Given material:
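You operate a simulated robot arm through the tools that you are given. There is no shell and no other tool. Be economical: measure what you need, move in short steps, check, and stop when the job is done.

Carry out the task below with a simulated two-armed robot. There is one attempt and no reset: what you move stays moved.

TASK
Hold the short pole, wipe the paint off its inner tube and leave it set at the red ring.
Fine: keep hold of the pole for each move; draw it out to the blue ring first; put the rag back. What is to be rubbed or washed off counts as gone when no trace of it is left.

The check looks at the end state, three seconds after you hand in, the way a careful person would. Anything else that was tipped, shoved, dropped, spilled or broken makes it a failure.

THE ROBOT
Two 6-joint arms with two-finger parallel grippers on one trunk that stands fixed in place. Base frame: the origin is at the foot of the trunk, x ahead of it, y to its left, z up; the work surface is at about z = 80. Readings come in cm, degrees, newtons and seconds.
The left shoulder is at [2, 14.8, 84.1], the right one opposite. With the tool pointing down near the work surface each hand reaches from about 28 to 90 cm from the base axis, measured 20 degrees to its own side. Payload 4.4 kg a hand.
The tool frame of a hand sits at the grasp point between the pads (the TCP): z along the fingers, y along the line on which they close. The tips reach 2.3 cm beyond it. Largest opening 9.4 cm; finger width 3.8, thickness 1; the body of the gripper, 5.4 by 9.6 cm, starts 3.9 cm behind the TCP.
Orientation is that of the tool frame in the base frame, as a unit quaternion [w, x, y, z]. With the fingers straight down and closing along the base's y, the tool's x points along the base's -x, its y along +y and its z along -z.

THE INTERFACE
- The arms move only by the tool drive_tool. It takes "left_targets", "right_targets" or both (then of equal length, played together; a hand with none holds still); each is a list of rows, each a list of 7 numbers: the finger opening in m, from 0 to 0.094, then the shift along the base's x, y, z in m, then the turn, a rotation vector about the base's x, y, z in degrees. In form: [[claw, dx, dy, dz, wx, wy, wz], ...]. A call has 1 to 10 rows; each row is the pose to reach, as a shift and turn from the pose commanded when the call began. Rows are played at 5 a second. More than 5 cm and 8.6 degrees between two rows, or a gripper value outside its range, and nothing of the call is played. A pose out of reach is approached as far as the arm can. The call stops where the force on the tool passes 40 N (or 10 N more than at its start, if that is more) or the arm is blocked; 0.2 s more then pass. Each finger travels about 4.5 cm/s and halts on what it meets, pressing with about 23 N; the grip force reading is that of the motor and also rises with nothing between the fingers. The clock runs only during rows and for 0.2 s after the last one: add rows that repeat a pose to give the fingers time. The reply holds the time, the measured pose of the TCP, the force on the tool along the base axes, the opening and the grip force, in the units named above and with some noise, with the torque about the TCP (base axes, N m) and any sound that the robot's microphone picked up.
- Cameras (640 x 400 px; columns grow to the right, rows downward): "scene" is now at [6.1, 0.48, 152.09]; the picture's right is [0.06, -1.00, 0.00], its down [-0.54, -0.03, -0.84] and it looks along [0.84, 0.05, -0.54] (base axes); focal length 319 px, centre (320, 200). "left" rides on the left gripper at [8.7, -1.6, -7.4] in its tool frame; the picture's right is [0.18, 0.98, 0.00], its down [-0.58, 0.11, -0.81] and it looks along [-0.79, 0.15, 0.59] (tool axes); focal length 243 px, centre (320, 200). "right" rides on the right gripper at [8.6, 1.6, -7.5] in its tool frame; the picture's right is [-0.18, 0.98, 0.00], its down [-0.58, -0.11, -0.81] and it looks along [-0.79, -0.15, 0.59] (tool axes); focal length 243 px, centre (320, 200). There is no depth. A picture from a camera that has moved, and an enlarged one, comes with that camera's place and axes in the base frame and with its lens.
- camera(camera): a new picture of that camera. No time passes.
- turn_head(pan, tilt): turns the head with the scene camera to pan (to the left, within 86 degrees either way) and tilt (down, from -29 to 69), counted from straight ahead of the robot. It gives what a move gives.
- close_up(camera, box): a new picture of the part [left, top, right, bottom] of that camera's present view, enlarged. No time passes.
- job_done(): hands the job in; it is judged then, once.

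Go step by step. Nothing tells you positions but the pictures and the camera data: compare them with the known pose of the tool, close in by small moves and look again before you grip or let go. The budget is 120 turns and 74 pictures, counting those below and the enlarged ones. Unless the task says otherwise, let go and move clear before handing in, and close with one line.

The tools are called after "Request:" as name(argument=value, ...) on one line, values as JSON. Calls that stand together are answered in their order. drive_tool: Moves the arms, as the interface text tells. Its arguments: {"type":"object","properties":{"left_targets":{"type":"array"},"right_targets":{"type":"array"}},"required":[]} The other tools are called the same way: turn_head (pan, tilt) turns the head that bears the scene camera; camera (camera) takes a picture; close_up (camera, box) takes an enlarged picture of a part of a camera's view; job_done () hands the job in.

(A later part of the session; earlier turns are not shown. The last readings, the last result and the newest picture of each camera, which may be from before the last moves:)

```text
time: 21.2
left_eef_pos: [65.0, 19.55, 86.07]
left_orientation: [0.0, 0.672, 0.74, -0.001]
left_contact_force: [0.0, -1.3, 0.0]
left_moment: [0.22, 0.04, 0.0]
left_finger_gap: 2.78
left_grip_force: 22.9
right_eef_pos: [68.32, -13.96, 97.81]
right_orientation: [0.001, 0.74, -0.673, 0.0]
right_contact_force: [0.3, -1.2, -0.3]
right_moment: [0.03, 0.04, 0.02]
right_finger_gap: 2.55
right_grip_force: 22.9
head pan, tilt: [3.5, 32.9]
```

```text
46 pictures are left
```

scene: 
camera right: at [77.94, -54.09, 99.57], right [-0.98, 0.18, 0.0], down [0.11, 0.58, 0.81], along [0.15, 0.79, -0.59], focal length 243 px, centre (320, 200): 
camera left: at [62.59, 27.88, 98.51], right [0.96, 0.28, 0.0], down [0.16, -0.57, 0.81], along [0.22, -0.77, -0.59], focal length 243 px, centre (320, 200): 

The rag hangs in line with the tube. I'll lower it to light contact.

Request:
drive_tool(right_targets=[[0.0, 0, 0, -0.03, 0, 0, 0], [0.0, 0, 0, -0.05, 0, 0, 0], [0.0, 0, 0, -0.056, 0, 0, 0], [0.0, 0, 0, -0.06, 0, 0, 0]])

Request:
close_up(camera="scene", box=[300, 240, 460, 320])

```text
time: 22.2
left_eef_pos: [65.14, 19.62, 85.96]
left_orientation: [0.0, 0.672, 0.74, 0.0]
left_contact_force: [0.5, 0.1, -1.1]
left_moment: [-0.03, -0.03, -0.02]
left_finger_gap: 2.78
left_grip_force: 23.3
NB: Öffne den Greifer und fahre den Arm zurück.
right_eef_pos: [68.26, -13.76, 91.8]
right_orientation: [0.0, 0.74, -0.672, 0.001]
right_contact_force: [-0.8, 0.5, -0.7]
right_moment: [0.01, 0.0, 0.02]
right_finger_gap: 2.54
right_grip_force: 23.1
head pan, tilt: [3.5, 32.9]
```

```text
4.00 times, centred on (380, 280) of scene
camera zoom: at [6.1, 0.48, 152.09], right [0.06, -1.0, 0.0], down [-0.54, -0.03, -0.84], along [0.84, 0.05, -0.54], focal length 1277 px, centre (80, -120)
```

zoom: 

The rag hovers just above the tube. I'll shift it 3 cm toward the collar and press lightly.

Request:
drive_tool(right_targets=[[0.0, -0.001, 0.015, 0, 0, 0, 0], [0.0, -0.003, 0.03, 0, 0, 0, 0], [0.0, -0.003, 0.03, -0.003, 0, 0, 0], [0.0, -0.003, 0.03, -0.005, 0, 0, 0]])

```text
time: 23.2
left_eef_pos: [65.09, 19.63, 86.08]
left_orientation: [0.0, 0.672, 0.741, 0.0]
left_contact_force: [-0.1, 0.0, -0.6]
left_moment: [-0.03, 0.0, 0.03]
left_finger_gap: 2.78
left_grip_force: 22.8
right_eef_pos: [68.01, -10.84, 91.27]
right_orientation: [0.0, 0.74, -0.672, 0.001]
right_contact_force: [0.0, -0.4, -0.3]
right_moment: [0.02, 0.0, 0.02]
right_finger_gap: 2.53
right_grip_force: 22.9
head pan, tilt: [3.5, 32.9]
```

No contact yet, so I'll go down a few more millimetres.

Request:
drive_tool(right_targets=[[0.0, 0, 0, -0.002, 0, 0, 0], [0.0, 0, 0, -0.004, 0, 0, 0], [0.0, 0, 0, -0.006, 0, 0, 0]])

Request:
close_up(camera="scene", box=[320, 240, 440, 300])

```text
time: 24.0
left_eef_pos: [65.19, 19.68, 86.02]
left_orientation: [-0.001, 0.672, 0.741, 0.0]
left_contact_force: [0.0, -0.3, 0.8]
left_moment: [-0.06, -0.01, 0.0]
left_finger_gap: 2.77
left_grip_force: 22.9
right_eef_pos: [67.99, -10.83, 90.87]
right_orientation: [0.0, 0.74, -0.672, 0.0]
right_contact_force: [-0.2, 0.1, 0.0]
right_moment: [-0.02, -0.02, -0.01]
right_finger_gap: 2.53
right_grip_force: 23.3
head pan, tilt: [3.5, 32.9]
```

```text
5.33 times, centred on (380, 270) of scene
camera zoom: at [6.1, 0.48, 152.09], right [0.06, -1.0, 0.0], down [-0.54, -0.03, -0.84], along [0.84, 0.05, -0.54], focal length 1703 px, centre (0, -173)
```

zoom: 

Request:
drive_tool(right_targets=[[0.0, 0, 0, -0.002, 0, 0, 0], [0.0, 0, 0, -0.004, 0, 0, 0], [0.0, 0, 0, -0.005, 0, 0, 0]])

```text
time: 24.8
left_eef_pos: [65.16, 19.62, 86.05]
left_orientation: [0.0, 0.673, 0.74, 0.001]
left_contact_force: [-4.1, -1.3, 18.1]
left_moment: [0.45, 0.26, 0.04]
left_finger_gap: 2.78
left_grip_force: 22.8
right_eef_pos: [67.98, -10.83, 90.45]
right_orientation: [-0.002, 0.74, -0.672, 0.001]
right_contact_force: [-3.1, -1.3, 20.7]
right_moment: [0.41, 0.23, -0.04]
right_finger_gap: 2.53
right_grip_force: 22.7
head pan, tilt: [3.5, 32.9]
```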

Job: Pull out each line holding the string "pole".

Response:
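Hold the short pole, wipe the paint off its inner tube and leave it set at the red ring.
Fine: keep hold of the pole for each move; draw it out to the blue ring first; put the rag back. What is to be rubbed or washed off counts as gone when no trace of it is left.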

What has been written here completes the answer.